Comparative Genomics
Host John Hockenberry lives just a few miles from the Congo Gorilla Forest, part of the world-famous Bronx Zoo. What better place to contemplate the genetic similarities and differences between humans and other species? Nucleotide for nucleotide, human and chimp DNA, for example, are very much alike. So why (and how) do we look, think, and behave so differently? Where does our DNA diverge from and converge with other species? And why does it matter?

These are the questions we ask leading scientists around the country. We visit Ross Hardison, head of the Center for Comparative Genomics and Bioinformatics at Pennsylvania State University. His team lines up different genomes, such as rat, human, chicken, and chimp, to find out which genes are common, or "conserved," in all organisms, and which are unique only to specific species. Once lined up, scientists can begin to consider the function of genes, the genes that have most recently adapted, and the sections of DNA that show up in species separated from a common ancestor.

Are We Just Remodeled Apes?

Sean Carroll of the University of Wisconsin leads the field of Evo-Devo, combining evolutionary and developmental biology. He and fellow researchers discovered the revolutionary idea that nature uses similar genes to express similar traits. The fly eye, the human eye, and photosensitive bacteria all collect light using the same genetic "toolkit." In fact, based on the similarity of our genetic "recipes," says Carroll, human beings are really just "remodeled apes." "The more you look at the genetics, the less unique we are. We don't even have more genes than a puffer fish. So, you're just going to have to get over that"

So, then, what does set us apart? According to the high school students at the Bronx Zoo, it's our intelligence. "I mean, you look at humans, we're like this scrawny, hairless, little thing, and almost any animal can overpower us physically. Our only advantage is intelligence."

Intelligence? Is that actually true? And what is intelligence, anyway?

Daniel Povinelli, who heads the Cognitive Evolution Group at the University of Louisiana at Lafayette, has spent twenty years comparing the learning styles of chimps and humans. He doesn't believe that chimps have the capacity for abstract thought. But, he says, the question of intelligence isn't that simple. "The human mind is incredibly powerful. It wants to go out and reshape the world in its own image. But is that really what we want to hinge our understanding of chimps on is the way our minds work?"

William Fields, a researcher at the Great Ape Research Center in Des Moines, Iowa, is trying to understand the way chimps' minds work by studying how chimps acquire and learn human language.

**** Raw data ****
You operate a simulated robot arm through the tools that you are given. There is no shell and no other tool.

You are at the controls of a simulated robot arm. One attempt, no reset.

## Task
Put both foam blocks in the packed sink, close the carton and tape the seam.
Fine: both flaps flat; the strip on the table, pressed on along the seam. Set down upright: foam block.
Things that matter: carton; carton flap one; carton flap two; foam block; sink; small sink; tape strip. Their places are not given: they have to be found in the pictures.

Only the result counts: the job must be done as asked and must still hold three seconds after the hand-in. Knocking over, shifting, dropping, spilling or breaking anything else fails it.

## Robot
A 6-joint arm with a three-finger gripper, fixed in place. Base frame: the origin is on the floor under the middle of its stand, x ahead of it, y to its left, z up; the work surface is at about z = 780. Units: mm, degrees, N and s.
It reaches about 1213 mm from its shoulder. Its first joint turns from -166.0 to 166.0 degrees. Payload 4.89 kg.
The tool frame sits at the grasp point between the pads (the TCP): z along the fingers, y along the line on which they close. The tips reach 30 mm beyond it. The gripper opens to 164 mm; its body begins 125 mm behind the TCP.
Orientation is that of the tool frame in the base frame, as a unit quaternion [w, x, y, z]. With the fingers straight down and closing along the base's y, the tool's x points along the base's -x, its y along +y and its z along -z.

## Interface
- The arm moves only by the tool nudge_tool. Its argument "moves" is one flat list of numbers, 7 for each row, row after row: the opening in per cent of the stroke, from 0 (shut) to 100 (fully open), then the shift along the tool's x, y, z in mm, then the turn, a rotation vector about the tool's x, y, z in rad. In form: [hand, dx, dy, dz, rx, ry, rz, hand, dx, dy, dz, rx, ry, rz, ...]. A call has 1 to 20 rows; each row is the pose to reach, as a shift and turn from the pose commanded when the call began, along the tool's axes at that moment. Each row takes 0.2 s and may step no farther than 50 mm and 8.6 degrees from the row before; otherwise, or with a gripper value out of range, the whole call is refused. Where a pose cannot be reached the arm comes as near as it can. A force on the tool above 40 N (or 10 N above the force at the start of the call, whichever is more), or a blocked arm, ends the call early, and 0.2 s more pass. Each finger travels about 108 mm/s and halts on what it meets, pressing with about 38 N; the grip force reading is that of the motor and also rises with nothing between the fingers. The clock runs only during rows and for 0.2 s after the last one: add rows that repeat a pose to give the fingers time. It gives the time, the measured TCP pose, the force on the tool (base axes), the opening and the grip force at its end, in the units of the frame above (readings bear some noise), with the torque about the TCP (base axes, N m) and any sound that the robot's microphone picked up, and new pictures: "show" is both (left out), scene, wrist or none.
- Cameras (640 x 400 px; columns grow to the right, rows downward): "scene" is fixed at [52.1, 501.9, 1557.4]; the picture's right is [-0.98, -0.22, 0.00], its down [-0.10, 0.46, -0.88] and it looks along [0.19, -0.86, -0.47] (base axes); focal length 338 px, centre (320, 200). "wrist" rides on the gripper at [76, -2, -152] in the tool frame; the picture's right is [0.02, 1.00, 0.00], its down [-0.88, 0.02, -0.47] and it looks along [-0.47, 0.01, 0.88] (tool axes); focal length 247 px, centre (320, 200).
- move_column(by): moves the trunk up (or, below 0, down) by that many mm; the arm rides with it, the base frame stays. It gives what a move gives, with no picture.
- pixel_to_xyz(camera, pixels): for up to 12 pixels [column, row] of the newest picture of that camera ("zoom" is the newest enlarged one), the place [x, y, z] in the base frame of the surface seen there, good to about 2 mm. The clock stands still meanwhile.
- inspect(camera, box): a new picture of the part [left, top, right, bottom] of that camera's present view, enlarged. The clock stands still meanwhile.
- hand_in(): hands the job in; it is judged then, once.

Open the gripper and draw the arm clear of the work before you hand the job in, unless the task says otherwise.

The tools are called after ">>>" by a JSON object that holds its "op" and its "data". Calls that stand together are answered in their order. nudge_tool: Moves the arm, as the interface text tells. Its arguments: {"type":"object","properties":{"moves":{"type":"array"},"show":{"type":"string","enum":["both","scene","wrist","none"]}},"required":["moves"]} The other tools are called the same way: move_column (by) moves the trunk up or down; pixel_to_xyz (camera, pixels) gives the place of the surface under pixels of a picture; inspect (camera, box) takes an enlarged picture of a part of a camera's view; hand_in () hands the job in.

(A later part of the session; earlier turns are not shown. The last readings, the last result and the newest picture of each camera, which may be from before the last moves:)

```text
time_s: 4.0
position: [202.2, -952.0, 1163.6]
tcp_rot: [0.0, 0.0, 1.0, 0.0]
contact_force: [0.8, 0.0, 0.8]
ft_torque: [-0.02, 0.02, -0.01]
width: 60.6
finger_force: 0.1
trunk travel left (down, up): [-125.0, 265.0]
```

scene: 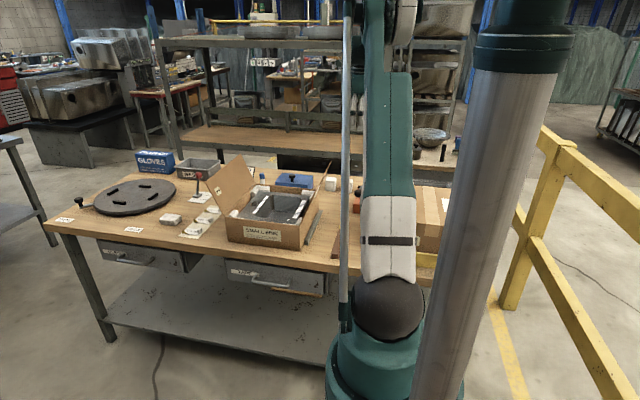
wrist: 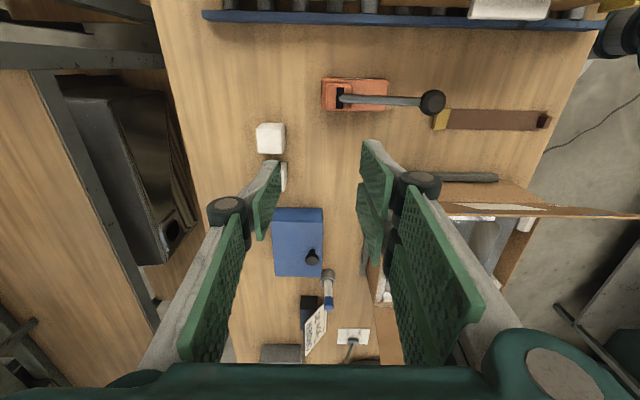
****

"She learned just the way children learn language," he says of bonobo chimp, Panbanisha. "She acquired it just by being exposed to it, to humans using the lexigrams around her."

And what does a chimp say when she's given the power to speak? According to Panbanisha's use of computerized lexigrams, she immediately demands a decaf caramel macchiato.

So if both apes and humans have the capacity for language, why do we talk and chimps grunt? Erich Jarvis, who studies vocal communication at Duke University, says it's all about the inherent neurological pathways that give us particular motor skills—the ability to use our vocal chords to form words, for example.

Donald Kroodsma, former biology professor at University of Massachussetts at Amherst and author of the book The Singing Life of Birds, agrees. He, says that baby songbirds learn to sing like we learn to speak—by repeating and copying vocalizations from adult birds.

Symbiogenesis
Even the theory of genetic mutation as the engine for evolution is now, itself, evolving. Lynn Margulis, of the Department of Geosciences at the University of Massachusetts, has pioneered research on "symbiosis," in which two organisms such as bacteria combine to form a new species, which blends the genetic information of the two. Once thought to be a rare event, her theory of symbiogenesis is now believed to be a major agent of evolutionary change.